▸ **TEXT SHOWN**
----------

French Lentil and Kale Salad

July weather has arrived and with it summer cooking.  Now summer cooking means no cooking or baking on the stove or in the oven between the hours of 8 a.m. and 8 p.m.  We have a single window unit AC for the whole house and it is not powerful enough to overcome the heat generated by the stove.  So for a few days in June, and August, and for most of July we end up eating salads.  Lots and lots of salads, with the occasional grilled meal thrown in.  Most salads contain a starch or grain cooked either early in the morning or after the kids have gone to bed, and then mixed into the salads after they have cooled.

In late January and February, when the days are still short and cold, and it seems like winter will never end, and summer never return, I look forward to summer cooking.  Because summer cooking is really all about the vegetables.  It is as fresh as it gets, with vegetables picked only hours or days before they end up on our plates.  It really is a good time of year for cooking!

----------

▸ **PROVIDED DATA**
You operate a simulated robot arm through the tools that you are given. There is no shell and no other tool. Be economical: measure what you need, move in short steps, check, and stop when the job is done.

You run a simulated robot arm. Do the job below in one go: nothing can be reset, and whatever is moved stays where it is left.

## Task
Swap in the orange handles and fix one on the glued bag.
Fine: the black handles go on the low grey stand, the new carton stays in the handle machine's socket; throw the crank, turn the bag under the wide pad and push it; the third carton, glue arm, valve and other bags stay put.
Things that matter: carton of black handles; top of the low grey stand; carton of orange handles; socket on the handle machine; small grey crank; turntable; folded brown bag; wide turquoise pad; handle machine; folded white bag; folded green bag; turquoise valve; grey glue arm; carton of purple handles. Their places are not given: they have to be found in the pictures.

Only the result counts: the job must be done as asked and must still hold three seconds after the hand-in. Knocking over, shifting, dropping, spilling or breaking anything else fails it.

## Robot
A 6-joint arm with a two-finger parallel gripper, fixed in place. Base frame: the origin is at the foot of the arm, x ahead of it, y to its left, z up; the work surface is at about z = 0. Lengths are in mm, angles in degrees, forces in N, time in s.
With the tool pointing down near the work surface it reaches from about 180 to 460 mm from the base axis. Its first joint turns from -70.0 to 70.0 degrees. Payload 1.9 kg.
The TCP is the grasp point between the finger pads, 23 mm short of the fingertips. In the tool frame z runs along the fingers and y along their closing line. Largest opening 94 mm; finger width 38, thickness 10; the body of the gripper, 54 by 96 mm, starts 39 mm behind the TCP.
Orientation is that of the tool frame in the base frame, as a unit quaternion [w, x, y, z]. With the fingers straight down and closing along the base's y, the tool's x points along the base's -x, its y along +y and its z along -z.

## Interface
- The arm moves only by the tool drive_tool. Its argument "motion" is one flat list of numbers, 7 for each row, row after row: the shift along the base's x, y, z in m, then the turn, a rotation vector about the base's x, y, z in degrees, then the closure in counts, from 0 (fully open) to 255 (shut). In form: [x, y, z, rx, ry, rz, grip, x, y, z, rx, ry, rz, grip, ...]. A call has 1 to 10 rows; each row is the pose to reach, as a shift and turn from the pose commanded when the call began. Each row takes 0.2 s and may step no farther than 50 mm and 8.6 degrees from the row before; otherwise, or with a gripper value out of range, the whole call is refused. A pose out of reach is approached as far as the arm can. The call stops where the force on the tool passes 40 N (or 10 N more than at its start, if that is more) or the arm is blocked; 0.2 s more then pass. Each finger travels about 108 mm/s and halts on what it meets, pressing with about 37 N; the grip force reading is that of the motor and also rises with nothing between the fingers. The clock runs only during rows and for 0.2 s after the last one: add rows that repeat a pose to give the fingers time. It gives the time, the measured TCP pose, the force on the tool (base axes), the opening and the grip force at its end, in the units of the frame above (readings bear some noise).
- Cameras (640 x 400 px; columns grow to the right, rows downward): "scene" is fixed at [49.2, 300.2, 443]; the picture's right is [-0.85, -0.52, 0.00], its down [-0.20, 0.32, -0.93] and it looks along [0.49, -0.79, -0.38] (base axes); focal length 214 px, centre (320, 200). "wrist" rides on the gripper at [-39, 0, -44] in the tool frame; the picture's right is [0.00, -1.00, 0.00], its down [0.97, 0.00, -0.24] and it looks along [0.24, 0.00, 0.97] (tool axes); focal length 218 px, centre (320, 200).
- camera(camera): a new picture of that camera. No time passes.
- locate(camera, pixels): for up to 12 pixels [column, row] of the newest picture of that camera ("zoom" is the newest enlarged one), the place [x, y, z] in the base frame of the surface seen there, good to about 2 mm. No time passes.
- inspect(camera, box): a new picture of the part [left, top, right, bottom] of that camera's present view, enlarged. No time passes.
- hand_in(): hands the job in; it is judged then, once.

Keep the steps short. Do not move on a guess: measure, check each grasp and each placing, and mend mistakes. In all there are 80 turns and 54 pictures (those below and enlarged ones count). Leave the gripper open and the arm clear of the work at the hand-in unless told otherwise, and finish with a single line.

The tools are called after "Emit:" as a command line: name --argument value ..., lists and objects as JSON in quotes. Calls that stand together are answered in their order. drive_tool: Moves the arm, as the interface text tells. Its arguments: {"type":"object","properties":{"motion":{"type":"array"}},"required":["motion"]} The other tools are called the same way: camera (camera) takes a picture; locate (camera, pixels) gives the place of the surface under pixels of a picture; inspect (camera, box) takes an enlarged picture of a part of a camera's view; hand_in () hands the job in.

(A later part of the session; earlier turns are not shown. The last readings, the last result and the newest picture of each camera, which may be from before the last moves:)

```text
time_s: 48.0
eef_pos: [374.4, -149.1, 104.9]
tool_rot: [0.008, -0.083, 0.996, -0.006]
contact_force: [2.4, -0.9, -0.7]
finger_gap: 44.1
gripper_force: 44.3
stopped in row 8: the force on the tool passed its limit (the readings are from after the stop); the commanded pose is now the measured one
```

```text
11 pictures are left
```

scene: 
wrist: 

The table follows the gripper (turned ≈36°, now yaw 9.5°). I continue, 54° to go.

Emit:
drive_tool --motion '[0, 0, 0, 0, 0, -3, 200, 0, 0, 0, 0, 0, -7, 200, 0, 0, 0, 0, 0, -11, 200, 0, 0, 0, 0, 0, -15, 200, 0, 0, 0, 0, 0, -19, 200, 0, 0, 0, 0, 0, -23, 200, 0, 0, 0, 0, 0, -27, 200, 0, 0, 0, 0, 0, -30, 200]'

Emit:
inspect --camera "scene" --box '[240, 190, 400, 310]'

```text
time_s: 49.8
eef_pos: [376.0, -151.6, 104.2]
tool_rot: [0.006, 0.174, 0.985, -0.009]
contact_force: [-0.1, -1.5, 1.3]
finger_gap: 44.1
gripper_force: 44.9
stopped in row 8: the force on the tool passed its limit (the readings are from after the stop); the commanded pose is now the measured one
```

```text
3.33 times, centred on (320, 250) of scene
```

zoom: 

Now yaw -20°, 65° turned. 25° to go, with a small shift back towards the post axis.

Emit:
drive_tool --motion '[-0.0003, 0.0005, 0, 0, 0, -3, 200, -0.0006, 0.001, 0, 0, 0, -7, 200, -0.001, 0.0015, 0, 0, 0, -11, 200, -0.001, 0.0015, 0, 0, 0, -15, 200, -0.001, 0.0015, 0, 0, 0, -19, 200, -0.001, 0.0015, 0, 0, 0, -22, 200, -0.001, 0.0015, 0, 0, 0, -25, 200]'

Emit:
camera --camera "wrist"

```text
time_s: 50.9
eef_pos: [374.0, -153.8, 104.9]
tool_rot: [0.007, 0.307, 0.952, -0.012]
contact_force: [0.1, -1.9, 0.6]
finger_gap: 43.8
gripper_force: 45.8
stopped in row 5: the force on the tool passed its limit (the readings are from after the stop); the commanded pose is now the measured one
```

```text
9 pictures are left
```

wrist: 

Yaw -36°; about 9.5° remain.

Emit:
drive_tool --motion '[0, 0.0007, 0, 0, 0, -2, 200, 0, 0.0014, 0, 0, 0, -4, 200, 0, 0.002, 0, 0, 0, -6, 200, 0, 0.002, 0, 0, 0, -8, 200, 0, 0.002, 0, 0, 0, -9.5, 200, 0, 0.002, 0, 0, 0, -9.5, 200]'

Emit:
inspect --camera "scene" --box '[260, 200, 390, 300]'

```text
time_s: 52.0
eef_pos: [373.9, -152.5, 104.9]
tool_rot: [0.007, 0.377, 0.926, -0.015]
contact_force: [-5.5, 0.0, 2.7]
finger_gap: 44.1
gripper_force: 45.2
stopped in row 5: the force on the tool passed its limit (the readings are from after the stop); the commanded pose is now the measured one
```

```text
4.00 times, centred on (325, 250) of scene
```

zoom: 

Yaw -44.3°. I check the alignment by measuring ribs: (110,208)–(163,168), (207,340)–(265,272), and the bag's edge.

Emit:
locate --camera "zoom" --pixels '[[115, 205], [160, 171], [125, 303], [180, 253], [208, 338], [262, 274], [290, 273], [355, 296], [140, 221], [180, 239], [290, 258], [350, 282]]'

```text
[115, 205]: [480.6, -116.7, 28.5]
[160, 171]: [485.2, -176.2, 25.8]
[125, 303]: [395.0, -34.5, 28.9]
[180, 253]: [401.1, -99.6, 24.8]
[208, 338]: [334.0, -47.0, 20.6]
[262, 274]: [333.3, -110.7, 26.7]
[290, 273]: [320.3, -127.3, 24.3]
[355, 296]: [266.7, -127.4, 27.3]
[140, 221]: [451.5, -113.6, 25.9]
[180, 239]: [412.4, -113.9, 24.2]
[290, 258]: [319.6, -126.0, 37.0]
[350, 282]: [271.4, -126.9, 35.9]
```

----------

▸ **EXERCISE REQUIREMENTS**
**1.** What does the text shown say from "In late January" through "year for cooking!"? Give the exact wording.
**2.** Pick up the text shown at the point where it stops and go on.

▸ **ANSWERS TO THE EXERCISE**
**1.**
In late January and February, when the days are still short and cold, and it seems like winter will never end, and summer never return, I look forward to summer cooking.  Because summer cooking is really all about the vegetables.  It is as fresh as it gets, with vegetables picked only hours or days before they end up on our plates.  It really is a good time of year for cooking!

**2.**
Kale originates in the Mediterranean region and is a cultivar of the Brassica oleracea species, which among others includes cabbage, cauliflower, broccoli and Brussel sprouts.  While growing, kale leaves do not form a tight head (think cabbage and Brussel sprouts) and kale is thought to be more closely related to wild cabbage than some of the other cultivars in the Brassica oleracea species.  Kale is thought to be the first cultivar of the wild cabbage to have originated.  Kale originated sometime in the 5th century BC, following many generations of selective breeding of for ever larger leaves on the ancestral wild cabbage.  For a fascinating read on the history of the entire cabbage family, check out the University of Saskatchewan website.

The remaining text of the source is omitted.